◆ EXERCISE DIRECTIONS ◆
Your answer should be a single number: the count of lines holding the word "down".
::::::
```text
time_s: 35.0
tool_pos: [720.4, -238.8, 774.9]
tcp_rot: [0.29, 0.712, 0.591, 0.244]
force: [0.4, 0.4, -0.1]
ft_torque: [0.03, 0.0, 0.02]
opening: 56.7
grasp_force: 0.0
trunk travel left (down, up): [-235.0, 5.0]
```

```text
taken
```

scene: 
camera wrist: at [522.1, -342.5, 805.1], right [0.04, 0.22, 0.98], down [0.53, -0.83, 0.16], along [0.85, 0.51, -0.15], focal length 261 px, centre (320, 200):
::::::
◆ WRITTEN REPLY ◆
2